--- Start of Excerpt ---

我的方法无法通过单元测试。我盯着它看了5个小时是徒劳的。有人可以帮我看看它有什么问题吗?
PS:我的代码中的getAllRelations()方法是将格式化的输入分离为字符串ArrayList的arraylists,例如,如果我有这样的格式化输入(我在我的测试用例中使用它不能通过)
String format = "John Doe , Mary Smith" + "\n" + "Brian William , John Doe" + "\n" + "Brian William ,Robert Andrew" + "\n" + "Mary Smith , Max Jackson";
在每一行中,第一个人是第二个人的父母。 getAllRelations()方法将这个格式化的字符串拆分为arraylists,每个列表只包含每行中的两个名称字符串(在名称之前或之后没有空格)作为其元素。例如arraylist1将是一个包含“John”和“Mary Smith”的列表。
这是我的方法,我无法弄清楚什么是错的,我想用这种方法来检查两个人是否共享同一个祖先。
private boolean hasSameAncestor(String person1, String person2){
ArrayList<ArrayList<String>> allRelations = allRelations();
int i = 0;
int j = 0;
String name1 = person1;
String name2 = person2;
String parent1;
String parent2;
for(i = 0, parent1 = ""; i < allRelations.size(); i++){
if(name1.equals(allRelations.get(i).get(1))){
parent1 = allRelations.get(i).get(0);
for(j = 0, name2 = person2, parent2 = ""; j < allRelations.size(); j++){
if(name2.equals(allRelations.get(j).get(1))){
parent2 = allRelations.get(j).get(0);
if(parent2.equals(parent1)){
return true;
}
else{
name2 = parent2;
j = 0;
}
}
}
name1 = parent1;
i = 0;
}
}
return false;
}
我无法通过的测试用例就是这样。

--- End of Excerpt ---
--- Start of Data shown ---

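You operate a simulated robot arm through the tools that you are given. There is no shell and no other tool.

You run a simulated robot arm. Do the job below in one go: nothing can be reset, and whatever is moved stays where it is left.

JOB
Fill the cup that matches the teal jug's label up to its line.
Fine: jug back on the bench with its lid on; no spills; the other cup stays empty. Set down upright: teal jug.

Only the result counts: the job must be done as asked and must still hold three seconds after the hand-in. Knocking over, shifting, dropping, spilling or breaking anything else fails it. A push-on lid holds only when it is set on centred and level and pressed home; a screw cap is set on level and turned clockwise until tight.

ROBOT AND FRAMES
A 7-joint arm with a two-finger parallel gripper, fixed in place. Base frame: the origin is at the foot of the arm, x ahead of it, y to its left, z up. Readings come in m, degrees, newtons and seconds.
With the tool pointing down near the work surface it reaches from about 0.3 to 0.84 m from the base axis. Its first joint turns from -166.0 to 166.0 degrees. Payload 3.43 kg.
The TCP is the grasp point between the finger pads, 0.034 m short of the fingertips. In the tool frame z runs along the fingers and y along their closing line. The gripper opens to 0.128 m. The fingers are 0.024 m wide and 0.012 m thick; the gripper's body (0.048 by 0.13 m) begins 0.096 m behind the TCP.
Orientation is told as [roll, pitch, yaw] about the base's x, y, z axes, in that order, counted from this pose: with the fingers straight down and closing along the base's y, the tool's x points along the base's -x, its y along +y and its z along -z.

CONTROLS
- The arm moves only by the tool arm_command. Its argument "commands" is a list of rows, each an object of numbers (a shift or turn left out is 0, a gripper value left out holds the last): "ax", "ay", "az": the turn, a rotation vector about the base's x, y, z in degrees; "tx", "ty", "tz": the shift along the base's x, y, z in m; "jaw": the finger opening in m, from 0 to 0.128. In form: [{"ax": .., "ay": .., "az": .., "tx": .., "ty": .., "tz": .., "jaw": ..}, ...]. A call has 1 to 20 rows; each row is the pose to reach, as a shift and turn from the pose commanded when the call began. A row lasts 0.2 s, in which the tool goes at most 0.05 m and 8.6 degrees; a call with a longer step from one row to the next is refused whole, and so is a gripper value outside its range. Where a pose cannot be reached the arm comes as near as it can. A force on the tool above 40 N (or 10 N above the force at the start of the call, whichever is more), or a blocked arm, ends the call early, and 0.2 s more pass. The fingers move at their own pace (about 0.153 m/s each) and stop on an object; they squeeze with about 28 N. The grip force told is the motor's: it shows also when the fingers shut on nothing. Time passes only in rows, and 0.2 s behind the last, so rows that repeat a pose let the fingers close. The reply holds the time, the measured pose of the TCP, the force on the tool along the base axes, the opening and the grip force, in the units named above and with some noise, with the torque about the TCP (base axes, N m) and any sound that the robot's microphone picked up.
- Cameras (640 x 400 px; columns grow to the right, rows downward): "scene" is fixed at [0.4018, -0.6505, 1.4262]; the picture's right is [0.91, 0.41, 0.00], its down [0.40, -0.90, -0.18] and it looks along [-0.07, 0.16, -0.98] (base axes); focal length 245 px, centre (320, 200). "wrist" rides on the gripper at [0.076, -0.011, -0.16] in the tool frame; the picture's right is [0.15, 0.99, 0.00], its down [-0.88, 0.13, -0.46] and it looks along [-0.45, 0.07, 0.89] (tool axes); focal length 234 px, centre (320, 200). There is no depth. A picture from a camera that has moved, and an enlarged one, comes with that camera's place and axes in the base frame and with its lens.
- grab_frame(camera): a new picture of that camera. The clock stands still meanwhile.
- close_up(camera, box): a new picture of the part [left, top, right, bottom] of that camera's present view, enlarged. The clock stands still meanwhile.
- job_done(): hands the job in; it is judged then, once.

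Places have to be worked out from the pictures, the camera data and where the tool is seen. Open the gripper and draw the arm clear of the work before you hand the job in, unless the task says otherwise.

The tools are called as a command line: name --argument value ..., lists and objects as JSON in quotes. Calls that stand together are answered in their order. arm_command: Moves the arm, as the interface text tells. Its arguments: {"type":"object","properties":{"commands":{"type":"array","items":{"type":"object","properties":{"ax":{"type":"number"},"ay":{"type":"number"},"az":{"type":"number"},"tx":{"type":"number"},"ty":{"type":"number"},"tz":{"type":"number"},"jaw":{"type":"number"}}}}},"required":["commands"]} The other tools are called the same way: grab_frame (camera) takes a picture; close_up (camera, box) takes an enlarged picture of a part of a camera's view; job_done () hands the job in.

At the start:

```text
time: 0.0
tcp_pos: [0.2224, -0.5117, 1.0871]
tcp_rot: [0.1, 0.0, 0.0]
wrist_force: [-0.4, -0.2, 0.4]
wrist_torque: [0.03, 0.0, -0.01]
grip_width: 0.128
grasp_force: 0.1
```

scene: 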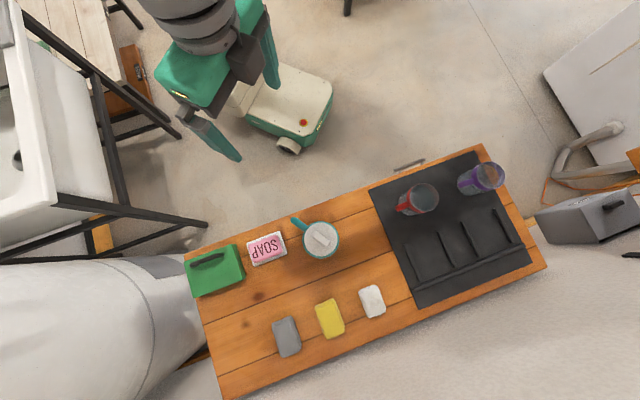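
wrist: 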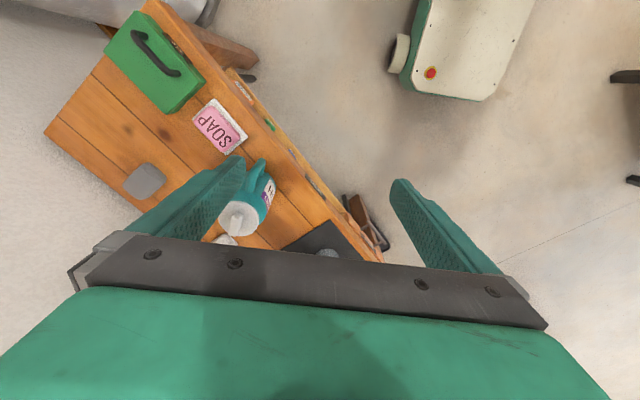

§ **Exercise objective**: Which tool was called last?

--- End of Data shown ---

What does the excerpt say from "PS:我的代码中的getAl" through "查两个人是否共享同一个祖先。"? Give the exact wording.

§ **Task result**:
PS:我的代码中的getAllRelations()方法是将格式化的输入分离为字符串ArrayList的arraylists,例如,如果我有这样的格式化输入(我在我的测试用例中使用它不能通过)
String format = "John Doe , Mary Smith" + "\n" + "Brian William , John Doe" + "\n" + "Brian William ,Robert Andrew" + "\n" + "Mary Smith , Max Jackson";
在每一行中,第一个人是第二个人的父母。 getAllRelations()方法将这个格式化的字符串拆分为arraylists,每个列表只包含每行中的两个名称字符串(在名称之前或之后没有空格)作为其元素。例如arraylist1将是一个包含“John”和“Mary Smith”的列表。
这是我的方法,我无法弄清楚什么是错的,我想用这种方法来检查两个人是否共享同一个祖先。